KRG offices abroad ask host countries for help to cope with cash crisis

By Aland Mahwi

ERBIL, Kurdistan Region - The representative offices of the Kurdistan region abroad will directly ask host countries for financial and military aid, to help Erbil cope with a sea of refugees and an ongoing war with ISIS, amid a dramatic decline in oil prices over the past year.

“We have been instructed (by Erbil) to ask all the countries where we have offices for both military and financial assistance,” the Kurdistan Regional Government´s (KRG) representative to Iran, Nazim Dabagh, told Rudaw.

Dabagh said the falling oil revenues, coupled with the refugee crisis, had severely impacted the KRG budget, which is likely to shrink even further during 2016.

One Kurdish official told Rudaw Friday that the KRG would stop exporting oil if the prices dropped below $15.

“We will not just ask for ammunition and guns but also for economic means for the Peshmerga who need to support their own families as well,” Dabagh added.

Around 100,000 Peshmerga soldiers are patrolling the 1,300-kilometer long border area against ISIS, at a monthly cost of around $300 million, the KRG has said.

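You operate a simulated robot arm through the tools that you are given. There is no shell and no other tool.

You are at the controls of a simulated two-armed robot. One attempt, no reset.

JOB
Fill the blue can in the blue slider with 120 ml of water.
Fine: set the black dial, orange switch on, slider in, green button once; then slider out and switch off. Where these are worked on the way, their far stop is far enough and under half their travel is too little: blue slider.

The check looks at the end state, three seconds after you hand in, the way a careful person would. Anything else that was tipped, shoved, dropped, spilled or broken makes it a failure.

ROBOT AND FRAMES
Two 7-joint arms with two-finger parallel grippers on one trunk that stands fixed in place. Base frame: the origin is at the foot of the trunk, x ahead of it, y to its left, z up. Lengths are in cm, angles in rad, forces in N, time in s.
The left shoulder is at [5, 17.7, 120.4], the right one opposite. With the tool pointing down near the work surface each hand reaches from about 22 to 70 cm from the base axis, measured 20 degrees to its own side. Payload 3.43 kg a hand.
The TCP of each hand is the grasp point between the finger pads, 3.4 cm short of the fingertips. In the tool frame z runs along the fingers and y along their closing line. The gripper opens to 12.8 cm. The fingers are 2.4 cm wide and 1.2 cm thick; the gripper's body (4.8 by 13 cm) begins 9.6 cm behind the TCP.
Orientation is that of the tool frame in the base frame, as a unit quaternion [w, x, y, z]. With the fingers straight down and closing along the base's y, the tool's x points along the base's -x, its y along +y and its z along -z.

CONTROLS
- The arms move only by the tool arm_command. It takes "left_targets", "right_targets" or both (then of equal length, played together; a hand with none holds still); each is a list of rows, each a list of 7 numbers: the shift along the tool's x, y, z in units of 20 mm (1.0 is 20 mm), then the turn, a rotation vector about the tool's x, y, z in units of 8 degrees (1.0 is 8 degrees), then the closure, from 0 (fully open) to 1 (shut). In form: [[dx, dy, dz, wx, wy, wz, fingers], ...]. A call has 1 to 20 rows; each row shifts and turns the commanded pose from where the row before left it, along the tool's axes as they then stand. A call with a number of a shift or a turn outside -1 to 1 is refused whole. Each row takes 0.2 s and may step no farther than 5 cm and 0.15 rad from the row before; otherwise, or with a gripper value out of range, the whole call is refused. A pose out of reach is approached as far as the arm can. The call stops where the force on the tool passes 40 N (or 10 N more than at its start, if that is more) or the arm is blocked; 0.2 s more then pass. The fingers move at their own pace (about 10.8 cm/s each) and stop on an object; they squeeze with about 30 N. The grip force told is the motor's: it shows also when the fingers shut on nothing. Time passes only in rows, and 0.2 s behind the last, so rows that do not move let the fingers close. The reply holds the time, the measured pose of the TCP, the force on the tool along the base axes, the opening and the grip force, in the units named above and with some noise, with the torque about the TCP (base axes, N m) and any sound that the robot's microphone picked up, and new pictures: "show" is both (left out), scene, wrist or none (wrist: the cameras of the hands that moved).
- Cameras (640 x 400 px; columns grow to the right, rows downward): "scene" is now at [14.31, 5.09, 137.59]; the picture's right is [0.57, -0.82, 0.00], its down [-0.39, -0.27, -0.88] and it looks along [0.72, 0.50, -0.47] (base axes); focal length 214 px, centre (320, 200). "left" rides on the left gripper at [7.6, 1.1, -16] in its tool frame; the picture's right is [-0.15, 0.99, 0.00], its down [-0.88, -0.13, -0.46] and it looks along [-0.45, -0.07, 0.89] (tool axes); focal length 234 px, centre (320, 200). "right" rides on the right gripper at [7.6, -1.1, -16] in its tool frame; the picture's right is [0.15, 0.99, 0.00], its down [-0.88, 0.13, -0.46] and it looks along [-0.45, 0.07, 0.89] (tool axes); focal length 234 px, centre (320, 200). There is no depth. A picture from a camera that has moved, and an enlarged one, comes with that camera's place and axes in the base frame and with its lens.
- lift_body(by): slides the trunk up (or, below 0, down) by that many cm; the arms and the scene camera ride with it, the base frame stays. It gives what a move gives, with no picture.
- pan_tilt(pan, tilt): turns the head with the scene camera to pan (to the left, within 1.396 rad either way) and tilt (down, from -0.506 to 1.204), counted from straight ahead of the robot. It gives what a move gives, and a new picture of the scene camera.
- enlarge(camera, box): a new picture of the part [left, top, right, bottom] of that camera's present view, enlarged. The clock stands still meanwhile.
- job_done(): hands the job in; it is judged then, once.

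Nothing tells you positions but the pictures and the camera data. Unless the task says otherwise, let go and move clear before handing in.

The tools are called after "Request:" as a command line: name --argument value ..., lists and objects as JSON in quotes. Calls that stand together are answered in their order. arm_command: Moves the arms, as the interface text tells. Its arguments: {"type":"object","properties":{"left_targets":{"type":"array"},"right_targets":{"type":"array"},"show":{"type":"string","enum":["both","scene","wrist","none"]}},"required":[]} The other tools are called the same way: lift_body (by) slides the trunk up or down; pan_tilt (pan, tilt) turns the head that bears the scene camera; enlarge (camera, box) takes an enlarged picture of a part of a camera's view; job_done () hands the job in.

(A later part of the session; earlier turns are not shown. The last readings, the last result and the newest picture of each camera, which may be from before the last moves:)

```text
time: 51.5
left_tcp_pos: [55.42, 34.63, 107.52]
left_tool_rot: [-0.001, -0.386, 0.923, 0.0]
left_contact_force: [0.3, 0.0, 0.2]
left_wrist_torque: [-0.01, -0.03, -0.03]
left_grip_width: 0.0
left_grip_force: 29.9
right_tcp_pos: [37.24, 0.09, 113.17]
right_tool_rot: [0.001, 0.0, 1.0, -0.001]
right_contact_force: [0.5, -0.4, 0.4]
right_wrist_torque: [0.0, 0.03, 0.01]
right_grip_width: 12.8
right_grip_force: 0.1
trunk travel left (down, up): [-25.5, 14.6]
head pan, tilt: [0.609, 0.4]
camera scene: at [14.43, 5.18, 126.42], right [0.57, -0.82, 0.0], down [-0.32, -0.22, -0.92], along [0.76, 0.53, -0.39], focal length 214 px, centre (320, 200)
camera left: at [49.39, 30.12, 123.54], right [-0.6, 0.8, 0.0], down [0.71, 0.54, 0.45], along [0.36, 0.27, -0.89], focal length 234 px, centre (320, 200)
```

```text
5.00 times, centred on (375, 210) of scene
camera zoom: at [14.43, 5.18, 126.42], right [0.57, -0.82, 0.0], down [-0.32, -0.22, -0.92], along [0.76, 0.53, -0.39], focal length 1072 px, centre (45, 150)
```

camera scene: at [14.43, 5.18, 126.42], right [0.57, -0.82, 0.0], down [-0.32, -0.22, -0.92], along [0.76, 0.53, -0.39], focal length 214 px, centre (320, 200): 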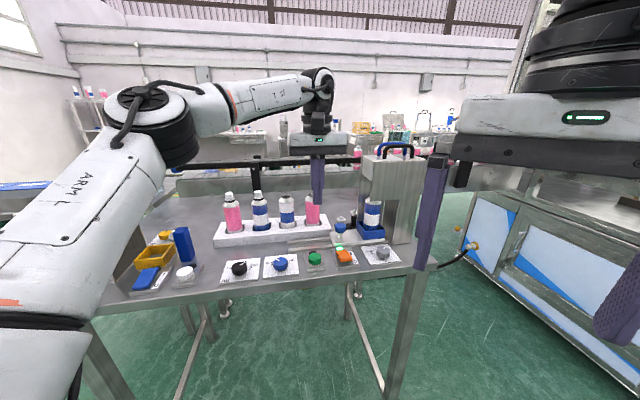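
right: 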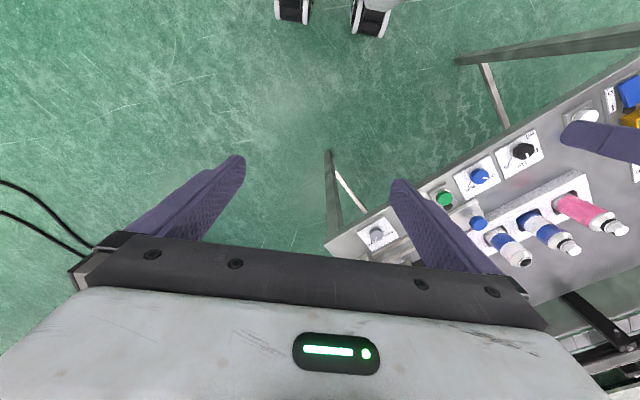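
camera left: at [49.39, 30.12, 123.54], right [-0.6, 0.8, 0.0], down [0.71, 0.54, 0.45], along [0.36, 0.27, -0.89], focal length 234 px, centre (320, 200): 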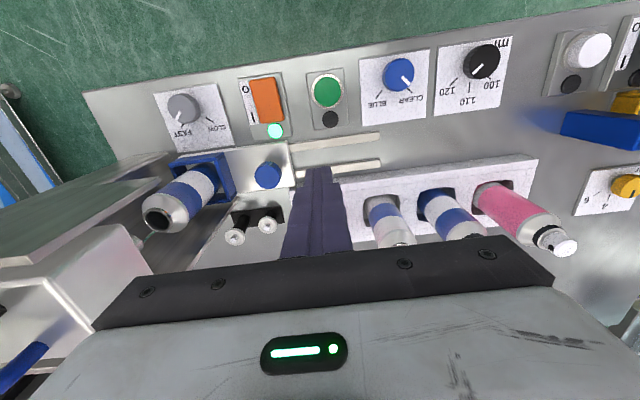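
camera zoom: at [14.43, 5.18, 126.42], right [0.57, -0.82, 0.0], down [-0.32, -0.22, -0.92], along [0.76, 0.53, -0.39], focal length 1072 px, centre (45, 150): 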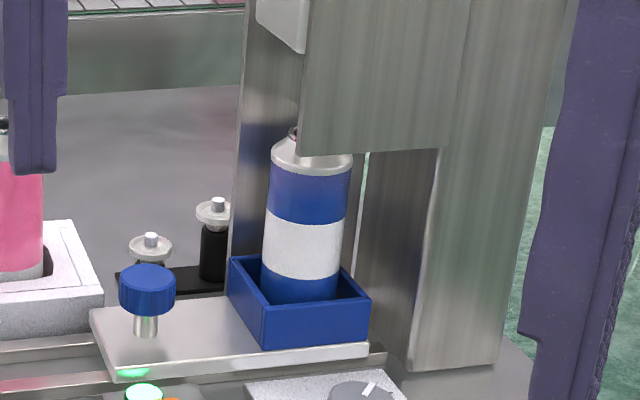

A Kurdish delegation visited Washington earlier this month to call on US officials to assist Kurdistan through the dire economic crisis that has hit the country.  

Similar meetings have taken place in the UK, where KRG representatives have had meetings with the UK Foreign Office.

The KRG has 14 offices abroad, including in Moscow, Stockholm, Berlin, Paris, Washington and a range of other capitals.